## Instruction
Identify, in the records below, every line where the string "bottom" appears, and copy each such line.
**** Supplied material ****
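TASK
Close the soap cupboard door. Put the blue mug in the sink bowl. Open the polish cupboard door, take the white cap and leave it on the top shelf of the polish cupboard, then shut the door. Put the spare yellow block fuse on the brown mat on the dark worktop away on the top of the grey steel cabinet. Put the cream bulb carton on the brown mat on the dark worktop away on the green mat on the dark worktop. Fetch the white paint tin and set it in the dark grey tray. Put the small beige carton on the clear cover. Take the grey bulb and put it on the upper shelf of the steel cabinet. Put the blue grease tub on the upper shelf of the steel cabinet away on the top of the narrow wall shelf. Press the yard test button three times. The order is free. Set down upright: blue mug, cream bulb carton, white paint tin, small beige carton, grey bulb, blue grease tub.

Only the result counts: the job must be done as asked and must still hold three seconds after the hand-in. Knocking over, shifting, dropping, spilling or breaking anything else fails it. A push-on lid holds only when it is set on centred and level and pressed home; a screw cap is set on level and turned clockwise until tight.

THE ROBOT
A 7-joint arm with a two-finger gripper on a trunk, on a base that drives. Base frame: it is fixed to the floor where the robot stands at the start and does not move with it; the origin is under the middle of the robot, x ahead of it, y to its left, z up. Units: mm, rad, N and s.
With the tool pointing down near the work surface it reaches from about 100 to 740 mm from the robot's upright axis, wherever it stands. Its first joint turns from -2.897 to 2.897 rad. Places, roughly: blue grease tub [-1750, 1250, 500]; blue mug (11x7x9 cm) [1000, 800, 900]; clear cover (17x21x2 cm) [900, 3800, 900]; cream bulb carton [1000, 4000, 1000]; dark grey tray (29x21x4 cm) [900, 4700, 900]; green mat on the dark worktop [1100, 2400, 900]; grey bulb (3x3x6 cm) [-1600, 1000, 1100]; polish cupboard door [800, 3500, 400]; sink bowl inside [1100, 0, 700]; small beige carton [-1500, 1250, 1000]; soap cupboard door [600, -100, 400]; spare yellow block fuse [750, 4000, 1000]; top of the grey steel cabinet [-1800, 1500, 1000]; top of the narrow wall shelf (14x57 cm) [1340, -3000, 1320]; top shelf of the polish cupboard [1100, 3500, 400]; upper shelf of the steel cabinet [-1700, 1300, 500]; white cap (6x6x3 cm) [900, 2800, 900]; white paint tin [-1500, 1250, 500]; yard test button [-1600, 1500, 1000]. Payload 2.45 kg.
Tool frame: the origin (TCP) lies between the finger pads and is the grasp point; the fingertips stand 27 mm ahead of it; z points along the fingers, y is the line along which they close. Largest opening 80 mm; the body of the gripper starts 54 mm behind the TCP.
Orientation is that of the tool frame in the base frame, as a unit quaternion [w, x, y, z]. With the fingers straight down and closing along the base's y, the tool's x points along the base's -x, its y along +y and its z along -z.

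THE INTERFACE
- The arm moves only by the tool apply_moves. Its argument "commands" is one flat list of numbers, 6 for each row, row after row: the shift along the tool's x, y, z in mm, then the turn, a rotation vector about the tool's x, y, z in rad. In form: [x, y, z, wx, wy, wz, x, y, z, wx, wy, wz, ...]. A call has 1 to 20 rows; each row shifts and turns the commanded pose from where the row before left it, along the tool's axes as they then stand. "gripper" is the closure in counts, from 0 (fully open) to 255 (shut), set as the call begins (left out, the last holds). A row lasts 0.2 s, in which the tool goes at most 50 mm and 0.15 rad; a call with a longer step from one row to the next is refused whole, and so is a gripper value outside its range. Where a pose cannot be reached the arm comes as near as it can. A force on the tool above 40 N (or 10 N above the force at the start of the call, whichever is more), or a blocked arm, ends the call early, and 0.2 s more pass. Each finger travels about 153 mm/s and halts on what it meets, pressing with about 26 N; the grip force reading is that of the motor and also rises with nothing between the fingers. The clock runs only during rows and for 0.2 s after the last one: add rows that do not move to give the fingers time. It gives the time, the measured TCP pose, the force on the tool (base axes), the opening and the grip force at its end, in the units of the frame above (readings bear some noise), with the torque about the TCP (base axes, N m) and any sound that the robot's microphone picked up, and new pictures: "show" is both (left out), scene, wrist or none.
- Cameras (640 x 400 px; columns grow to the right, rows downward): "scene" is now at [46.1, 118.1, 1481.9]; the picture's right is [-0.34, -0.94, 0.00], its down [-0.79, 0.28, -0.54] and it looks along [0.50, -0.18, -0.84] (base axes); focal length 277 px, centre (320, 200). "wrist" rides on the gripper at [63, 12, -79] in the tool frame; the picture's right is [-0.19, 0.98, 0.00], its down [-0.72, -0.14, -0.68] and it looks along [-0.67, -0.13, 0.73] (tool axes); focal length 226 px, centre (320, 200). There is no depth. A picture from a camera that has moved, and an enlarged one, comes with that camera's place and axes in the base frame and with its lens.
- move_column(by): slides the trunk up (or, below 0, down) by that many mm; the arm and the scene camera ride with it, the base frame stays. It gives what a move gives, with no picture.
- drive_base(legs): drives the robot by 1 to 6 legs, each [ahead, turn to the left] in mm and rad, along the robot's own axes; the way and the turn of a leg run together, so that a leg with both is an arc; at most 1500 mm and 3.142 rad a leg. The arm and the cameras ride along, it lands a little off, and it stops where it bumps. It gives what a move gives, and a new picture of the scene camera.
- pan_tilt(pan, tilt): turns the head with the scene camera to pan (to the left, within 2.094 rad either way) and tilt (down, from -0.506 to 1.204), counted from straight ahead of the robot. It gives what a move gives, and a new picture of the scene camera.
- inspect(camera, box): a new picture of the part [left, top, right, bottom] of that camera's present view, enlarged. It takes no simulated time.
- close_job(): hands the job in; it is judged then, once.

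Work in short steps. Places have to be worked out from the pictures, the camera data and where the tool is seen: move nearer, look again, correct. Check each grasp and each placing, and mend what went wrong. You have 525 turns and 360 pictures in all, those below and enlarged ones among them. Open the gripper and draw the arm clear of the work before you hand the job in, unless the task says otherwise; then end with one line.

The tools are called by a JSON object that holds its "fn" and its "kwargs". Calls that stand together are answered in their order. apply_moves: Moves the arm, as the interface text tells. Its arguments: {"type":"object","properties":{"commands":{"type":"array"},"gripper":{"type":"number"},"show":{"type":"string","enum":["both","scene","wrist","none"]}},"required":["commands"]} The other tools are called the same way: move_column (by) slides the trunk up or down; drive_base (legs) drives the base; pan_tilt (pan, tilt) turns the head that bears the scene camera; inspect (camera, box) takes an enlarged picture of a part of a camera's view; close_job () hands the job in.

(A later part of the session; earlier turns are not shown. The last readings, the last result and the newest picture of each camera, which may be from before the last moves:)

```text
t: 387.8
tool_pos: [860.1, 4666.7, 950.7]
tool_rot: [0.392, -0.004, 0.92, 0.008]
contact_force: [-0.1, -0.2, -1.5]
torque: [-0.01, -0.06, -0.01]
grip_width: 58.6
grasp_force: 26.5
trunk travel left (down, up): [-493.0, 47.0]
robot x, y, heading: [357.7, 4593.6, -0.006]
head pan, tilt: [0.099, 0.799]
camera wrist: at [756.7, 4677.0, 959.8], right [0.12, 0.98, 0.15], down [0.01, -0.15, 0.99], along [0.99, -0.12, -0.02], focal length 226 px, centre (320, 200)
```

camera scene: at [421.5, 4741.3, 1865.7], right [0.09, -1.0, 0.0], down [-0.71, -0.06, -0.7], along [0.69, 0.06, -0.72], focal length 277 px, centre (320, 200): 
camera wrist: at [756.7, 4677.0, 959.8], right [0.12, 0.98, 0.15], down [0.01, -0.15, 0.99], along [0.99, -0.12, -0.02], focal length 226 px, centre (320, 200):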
****
**** Supplied material ****
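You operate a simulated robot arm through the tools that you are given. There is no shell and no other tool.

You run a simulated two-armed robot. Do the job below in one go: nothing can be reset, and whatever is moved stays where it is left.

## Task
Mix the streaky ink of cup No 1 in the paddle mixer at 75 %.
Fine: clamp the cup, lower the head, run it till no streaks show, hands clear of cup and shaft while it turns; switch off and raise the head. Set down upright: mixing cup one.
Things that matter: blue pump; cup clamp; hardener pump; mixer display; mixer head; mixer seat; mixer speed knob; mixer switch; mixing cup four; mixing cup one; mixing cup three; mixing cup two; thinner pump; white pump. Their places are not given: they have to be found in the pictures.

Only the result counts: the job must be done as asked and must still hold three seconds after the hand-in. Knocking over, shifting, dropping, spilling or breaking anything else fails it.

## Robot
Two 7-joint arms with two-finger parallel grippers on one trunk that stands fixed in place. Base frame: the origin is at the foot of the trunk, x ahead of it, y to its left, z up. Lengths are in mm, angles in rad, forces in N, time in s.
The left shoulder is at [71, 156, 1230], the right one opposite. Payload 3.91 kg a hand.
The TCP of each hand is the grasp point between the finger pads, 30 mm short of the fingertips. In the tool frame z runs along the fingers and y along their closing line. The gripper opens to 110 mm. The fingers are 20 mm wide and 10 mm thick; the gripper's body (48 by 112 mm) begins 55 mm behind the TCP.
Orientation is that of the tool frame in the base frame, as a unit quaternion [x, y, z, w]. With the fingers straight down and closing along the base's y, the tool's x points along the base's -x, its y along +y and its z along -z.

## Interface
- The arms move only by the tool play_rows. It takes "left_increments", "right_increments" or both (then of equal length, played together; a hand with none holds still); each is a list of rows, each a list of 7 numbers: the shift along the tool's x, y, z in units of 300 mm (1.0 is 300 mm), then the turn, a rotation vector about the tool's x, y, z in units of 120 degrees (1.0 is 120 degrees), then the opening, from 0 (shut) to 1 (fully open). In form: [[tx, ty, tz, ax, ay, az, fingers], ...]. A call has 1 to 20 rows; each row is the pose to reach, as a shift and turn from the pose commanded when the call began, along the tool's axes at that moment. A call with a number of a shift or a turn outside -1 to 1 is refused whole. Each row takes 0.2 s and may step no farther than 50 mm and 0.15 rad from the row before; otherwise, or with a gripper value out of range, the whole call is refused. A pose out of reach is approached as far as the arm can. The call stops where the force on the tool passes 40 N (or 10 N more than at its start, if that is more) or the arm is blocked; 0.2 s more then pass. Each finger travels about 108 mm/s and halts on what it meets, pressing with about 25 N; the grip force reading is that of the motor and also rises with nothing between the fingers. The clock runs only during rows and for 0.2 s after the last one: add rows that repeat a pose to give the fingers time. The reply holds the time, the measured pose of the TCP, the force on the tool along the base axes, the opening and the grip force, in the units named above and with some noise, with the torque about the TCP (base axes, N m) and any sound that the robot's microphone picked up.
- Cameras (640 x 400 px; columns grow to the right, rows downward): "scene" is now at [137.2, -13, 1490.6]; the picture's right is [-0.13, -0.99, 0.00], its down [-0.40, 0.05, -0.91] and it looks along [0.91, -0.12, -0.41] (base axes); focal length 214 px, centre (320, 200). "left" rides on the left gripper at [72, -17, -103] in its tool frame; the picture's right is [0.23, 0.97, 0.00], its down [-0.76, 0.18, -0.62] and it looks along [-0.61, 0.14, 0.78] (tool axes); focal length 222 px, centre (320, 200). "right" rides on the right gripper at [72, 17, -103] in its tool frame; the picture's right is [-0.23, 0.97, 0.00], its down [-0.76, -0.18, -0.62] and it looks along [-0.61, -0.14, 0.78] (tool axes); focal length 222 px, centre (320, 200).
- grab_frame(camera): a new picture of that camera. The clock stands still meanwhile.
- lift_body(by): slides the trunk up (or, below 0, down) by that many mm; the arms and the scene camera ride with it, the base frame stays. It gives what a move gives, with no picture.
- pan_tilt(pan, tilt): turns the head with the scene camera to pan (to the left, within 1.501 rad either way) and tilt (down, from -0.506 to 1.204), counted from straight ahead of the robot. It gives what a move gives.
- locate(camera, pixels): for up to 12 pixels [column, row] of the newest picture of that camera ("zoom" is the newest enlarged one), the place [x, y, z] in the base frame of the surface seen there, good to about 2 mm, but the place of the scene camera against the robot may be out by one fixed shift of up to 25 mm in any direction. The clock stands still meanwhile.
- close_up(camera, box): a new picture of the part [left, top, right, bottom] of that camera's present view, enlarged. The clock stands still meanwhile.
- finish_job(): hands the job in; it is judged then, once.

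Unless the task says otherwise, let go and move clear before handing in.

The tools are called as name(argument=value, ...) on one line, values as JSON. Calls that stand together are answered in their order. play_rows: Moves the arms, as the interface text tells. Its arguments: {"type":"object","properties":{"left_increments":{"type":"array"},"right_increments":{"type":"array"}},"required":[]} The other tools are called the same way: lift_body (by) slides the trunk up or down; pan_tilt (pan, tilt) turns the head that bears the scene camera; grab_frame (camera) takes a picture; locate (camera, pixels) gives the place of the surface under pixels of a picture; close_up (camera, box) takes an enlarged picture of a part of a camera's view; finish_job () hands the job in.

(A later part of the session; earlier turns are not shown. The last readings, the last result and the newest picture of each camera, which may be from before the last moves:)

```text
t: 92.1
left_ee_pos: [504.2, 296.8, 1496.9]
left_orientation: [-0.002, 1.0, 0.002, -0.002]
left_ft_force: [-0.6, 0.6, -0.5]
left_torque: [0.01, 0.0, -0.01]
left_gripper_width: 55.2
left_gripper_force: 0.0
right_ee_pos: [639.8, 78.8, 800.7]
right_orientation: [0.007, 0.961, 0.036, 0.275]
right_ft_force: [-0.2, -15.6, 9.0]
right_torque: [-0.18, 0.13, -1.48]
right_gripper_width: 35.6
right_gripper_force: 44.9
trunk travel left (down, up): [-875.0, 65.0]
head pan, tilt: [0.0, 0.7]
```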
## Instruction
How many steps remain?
****
## Task response
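- inspect(camera, box): a new picture of the part [left, top, right, bottom] of that camera's present view, enlarged. It takes no simulated time.
- close_up(camera, box): a new picture of the part [left, top, right, bottom] of that camera's present view, enlarged. The clock stands still meanwhile.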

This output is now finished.